Credit has to be given where it’s due. Athletic apparel outfit Under Armour Inc (NYSE:UA, NYSE:UAA) has told a compelling turnaround story to current and would-be owners of Under Armour stock. This year is supposed to be a pivotal year too, with the organization finally figuring out — supposedly — what it needs to do to start growing the bottom line rather than just the top line.
And, maybe it has. Somehow though, I have my doubts.
Between the still-huge mountain of debt (plus the bad habits that created it in the first place) and a competitive environment that includes powerhouse Nike Inc (NYSE:NKE) and the Amazon.com, Inc. (NASDAQ:AMZN), Under Armour’s turnaround isn’t apt to be nearly as quick or as impressive as some UA stock owners would like to believe.
A Tall Order
In a conference call hosted a couple of weeks ago, Under Armour CFO Andy Campion plainly said “We remain confident we will deliver on the growth and profitability expectations that we have previously communicated.”
Progress for the bottom line would be a welcome change. Though Under Armour has never had a problem growing sales, it’s primary means of competing with the likes of Nike and adidas AG (ADR) (OTCMKTS:ADDYY) has been ever-deepening discounts.
Amazon.com is in the mix too, spurring gross profit declines for a couple of years in a row as of 2017, and prompting a swing to a loss for last year.
Some analysts agree with the optimism too. Michael Zuccaro, analyst with debt-rating agency Moody’s, is one of them. He sees the glass as half full rather than half empty, recently noting “China, in particular, remains strong, with sales of active wear and athletic apparel benefitting from increased sports participation.”
He’s got a point. Last year, Under Armour stock holders saw a 61% improvement in Asia-Pacific sales, offsetting the 5% dip in North American sales.
Problem: North America still accounts for more than three-fourths of the company’s business, while Asia still contributes less than 10% of the top line.

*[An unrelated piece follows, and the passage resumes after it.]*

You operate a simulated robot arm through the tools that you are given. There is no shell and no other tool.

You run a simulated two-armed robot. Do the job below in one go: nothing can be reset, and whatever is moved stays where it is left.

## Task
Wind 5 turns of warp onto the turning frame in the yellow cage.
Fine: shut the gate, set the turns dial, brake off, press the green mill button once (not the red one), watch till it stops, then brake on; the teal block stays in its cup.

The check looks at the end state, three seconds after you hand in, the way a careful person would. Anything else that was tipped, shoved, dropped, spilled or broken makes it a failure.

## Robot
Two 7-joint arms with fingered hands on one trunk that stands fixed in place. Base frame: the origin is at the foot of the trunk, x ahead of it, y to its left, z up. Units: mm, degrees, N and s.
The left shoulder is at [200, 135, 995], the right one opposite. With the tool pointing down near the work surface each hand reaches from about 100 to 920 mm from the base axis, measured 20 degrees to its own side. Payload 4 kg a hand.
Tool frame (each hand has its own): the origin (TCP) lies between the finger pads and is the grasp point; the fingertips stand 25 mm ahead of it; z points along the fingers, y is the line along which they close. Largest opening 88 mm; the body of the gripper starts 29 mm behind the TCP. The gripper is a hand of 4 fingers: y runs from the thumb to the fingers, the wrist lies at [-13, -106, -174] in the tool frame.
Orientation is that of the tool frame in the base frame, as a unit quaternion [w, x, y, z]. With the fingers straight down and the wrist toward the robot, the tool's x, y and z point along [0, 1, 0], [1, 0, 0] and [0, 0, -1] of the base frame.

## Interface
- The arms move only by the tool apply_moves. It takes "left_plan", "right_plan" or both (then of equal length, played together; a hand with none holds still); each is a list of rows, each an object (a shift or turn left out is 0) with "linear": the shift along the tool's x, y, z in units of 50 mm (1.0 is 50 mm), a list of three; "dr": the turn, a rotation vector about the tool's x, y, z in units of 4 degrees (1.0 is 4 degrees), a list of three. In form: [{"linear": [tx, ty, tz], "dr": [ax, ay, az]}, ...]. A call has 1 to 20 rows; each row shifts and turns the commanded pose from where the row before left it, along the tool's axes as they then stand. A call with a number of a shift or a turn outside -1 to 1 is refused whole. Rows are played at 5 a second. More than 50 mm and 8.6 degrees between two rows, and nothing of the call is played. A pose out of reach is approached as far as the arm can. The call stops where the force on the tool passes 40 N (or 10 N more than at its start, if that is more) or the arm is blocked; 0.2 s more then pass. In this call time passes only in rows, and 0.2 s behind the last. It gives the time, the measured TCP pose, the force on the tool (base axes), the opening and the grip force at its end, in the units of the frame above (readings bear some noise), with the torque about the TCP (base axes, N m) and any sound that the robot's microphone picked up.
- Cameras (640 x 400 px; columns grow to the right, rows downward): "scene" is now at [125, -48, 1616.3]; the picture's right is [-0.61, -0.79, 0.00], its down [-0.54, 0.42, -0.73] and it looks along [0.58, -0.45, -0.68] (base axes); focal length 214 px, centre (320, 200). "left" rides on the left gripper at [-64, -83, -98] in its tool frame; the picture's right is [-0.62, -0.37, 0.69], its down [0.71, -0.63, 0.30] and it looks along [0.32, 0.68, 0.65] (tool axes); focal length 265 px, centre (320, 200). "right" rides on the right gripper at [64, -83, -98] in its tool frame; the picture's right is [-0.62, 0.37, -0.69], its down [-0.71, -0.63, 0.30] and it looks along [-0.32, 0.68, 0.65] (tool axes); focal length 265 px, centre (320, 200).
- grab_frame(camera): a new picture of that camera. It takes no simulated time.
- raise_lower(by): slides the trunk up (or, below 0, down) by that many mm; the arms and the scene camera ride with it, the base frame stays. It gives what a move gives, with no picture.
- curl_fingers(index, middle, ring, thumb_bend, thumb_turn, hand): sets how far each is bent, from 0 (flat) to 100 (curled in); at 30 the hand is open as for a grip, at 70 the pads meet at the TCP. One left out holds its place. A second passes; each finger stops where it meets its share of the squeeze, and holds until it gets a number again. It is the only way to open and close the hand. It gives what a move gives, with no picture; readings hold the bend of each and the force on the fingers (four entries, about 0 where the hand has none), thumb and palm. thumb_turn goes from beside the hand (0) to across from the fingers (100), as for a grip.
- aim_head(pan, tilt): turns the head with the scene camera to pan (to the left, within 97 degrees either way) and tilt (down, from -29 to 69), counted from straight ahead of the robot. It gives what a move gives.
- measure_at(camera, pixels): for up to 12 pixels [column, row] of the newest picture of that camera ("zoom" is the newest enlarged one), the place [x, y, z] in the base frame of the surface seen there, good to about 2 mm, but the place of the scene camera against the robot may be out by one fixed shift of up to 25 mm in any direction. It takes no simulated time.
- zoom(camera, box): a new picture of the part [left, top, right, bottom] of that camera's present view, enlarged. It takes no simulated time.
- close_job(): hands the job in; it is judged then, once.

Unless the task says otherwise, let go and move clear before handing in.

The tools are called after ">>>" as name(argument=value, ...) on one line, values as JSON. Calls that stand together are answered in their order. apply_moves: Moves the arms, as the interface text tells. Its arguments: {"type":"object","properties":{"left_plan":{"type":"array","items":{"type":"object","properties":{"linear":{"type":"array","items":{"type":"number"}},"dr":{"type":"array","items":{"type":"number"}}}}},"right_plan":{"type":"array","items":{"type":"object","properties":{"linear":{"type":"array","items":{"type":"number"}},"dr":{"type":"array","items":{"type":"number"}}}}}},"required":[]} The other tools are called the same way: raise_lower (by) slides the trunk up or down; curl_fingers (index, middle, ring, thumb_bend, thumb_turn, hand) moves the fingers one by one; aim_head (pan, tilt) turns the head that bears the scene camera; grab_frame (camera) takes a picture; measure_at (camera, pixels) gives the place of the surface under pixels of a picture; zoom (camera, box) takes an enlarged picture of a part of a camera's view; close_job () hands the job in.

Throw in the fact that China just dealt its first (new) blow in a trade war by imposing some tariffs on select products made in the United States (only food, so far, but the war could escalate) and what you’ve got is a truckload of uncertainty about a group of consumers that aren’t unwilling to boycott American brands in support of their nation.
Missing the Point
That’s all assuming China was going to continue to be a source of growth, of course, and that sales in the U.S. would normalize. Not everyone see both happening to a meaningful degree.
Take Canaccord Genuity analyst Camilo Lyon’s prognosis, for instance. He recently explained “we see the risk of a prolonged and pervasive promotional cycle and subsequently a brand that could lose its cachet, none of which is embedded in [the] current valuation.”
Fans and followers of Under Armour stock will push back, pointing out that innovation from Under Armour will change its trajectory for the better. That’s a big “if” though.
Yes, CEO Kevin Plank recently touted a recent restructuring, noting “we went from [having] a head of apparel, a head of footwear, a head of accessories to … [having] distinct categories, like a head of running, a head of training, a head of basketball.” The idea is that the company was rethinking everything from the top down, and as such would become more competitive.
Its rivals are innovating as well, however. Lyon went on to say with his recent reiteration of Canaccord Genuity’s “Sell” rating on UA stock:
“NKE’s new ‘triple double’ directive is undoubtedly taking shape. Specifically, we see signs that its product pipeline is gaining traction, which would not be good for UAA. Moreover, Adidas has become a more formidable competitor in recent years as evidenced by its 29-percent growth in North America in Q4.”
When all is said and done it’s people that design shoes and apparel rather than organizational flowcharts. People create the ads used to market the company’s merchandise. Reformatting the design-to-delivery process doesn’t make its shoes a must-have good, as it’s still the same people leading the charge.
Bottom Line for Under Armour Stock
A lost cause? No, Under Armour may well get back on track, able to grow its top and its bottom line in the foreseeable future.
It’s tough to say Under Armour stock is a “Buy” here though. At best, the turnaround project will be a lengthy and inconsistent one. The company is not only culling expenses – which it’s not dealt with on a regular basis in the past – but it will take time just to regroup.
Moody’s Zuccaro further noted “For the first nine months of 2018, we expect the company to generate negative free cash flow due to lower earnings, normal working capital seasonality, continued spending in key growth areas, and $105 million in cash expenses related to the new 2018 restructuring plan.”
In other words, getting from point A to point B might be a journey investors would be wise to steer clear of, holding off on any new stakes until it’s clear any of the rebound plan is working.